The administration maintains more than 50 countries have reached out to negotiate.

U.S. Treasury Secretary Scott Bessent wrote on X that Trump has tasked him to negotiate with Japan, which could face a 24% levy beginning Thursday.

“Japan remains among America’s closest allies, and I look forward to our upcoming productive engagement regarding tariffs, non-tariff trade barriers, currency issues, and government subsidies. I appreciate the Japanese government’s outreach and measured approach to this process,” Bessent wrote on the social media platform.

“China has chosen to isolate itself by retaliating and doubling down on previous negative behavior,” Bessent added.

European Union’s stance

Meanwhile, European Commission President Ursula von der Leyen said she has offered the U.S. zero-for-zero tariffs on industrial goods.

“But we are also prepared to respond through countermeasures and defend our interests,” von der Leyen said Monday at a press conference.
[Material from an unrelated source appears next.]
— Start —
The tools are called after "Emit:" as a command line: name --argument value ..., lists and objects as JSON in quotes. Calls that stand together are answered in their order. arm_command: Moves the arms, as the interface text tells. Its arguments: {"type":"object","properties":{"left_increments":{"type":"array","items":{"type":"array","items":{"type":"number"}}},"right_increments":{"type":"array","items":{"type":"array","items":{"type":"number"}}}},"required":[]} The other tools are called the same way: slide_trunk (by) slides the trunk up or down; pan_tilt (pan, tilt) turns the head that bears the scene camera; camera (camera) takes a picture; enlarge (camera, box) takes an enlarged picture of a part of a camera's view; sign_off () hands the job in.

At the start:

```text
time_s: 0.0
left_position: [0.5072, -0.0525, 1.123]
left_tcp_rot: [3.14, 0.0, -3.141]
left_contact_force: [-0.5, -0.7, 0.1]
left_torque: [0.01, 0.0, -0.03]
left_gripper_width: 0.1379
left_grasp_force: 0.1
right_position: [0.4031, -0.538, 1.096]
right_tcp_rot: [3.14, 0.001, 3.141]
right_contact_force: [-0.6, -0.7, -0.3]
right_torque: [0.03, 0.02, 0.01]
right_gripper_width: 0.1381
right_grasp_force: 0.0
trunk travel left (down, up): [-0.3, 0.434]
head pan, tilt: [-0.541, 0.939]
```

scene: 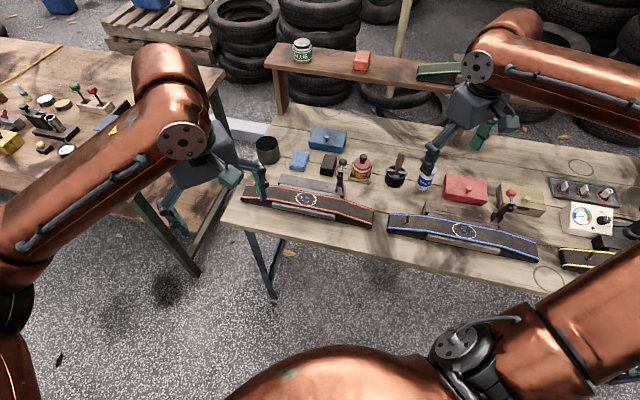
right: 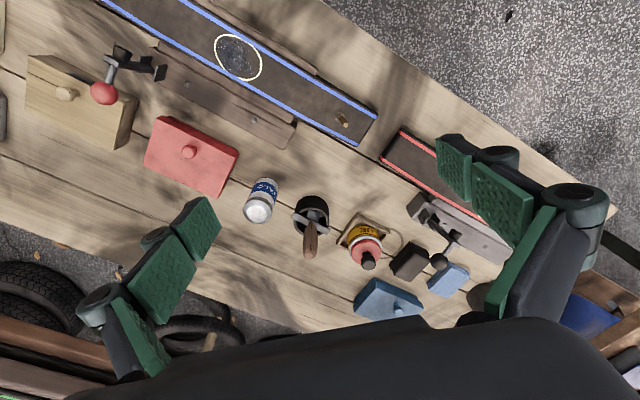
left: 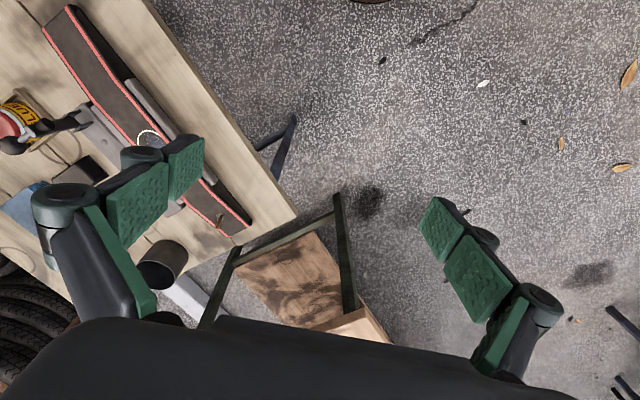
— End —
Trump slapped a 20% tax on goods from the EU, set to take effect Thursday, on top of 25% tariffs on steel and aluminum that began in mid-March. A 25% tariff on all foreign cars imported to the U.S. also launched Thursday.
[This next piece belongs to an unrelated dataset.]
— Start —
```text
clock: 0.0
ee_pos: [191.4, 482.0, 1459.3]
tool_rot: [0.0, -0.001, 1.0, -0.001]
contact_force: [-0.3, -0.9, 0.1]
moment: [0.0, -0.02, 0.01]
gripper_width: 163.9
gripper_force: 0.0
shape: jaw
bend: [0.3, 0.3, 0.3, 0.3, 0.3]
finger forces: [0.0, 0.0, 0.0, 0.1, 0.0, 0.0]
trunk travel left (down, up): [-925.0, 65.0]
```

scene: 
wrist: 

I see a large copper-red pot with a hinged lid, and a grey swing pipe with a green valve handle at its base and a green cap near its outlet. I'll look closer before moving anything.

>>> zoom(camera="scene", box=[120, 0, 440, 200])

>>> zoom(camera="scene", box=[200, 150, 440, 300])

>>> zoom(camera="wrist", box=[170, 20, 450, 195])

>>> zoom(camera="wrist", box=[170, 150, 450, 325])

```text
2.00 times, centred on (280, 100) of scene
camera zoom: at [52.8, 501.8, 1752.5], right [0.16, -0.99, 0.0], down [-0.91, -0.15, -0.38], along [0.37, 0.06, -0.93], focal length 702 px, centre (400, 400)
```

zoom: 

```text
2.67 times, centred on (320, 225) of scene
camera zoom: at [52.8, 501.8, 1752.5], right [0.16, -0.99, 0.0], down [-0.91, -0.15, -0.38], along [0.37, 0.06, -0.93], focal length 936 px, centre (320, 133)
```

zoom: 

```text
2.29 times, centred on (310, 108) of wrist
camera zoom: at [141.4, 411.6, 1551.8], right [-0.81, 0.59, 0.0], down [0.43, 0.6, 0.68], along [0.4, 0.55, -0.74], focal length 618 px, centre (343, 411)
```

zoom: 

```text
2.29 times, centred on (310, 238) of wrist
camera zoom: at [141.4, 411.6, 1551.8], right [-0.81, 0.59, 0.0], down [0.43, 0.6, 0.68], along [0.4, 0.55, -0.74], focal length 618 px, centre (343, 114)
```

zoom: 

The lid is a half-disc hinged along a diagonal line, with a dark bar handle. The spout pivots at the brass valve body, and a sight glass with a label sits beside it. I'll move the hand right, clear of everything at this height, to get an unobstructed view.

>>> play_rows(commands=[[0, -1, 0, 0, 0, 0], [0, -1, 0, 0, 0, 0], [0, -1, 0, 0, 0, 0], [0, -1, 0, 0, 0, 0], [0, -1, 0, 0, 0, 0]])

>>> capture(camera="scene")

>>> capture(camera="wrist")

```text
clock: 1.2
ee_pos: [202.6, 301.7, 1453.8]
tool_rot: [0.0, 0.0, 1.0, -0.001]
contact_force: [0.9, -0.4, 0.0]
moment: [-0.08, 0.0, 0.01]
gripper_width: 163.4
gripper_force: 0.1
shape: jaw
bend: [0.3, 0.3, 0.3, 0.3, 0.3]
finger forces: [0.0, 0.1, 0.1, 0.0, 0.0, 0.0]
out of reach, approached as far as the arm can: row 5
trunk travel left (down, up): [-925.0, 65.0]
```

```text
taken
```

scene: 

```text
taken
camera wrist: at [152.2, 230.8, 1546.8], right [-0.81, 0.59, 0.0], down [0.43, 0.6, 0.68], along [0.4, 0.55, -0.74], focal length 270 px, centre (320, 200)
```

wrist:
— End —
The EU is poised to impose retaliatory duties on American products in response to the import taxes. The bloc of 27 nations is scheduled to vote Wednesday on a list of U.S. goods to be taxed at its borders.

When asked by reporters in the Oval Office Monday if the EU offer was enough to scale back the tariffs, Trump said “No, it’s not.”
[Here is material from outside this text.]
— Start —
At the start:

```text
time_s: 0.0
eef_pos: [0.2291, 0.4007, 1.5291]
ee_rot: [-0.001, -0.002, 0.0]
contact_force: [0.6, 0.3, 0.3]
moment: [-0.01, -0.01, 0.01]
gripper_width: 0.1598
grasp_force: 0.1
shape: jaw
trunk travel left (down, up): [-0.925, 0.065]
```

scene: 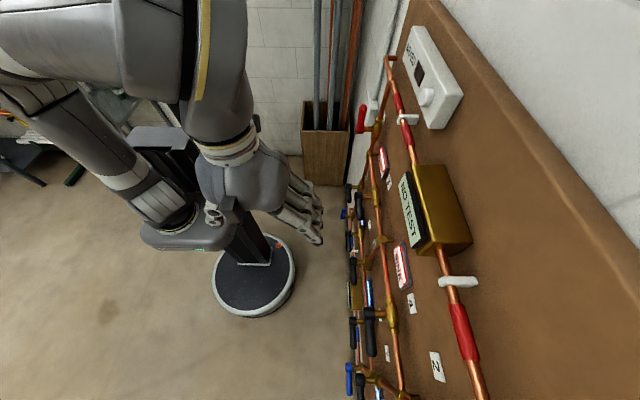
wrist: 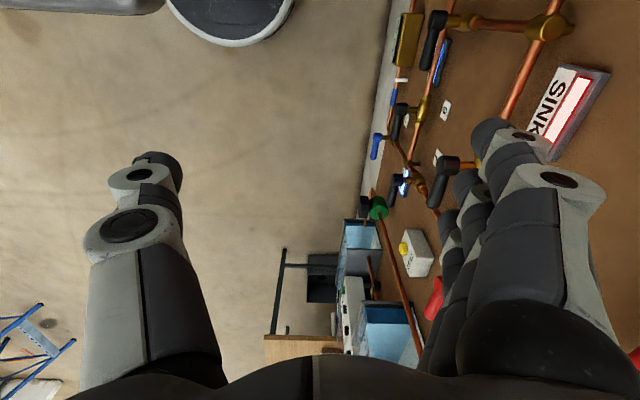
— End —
Journalists had gathered in the Oval Office for Trump’s meeting with Israeli Prime Minister Benjamin Netanyahu, who visited to discuss Trump’s new 17% tax on his country’s imports.

Netanyahu promised to “eliminate” his country’s trade deficit with the U.S.

“We intend to do it very quickly. We think it’s the right thing to do and we’re going to also eliminate trade barriers, a variety of trade barriers that have been put up unnecessarily. And I think Israel can serve as a model for many countries who ought to do the same,” Netanyahu said.

When asked by reporters if he intends to lower the tariffs on Israel, Trump said, “Maybe not.”

“We give Israel billions of dollars a year,” he added.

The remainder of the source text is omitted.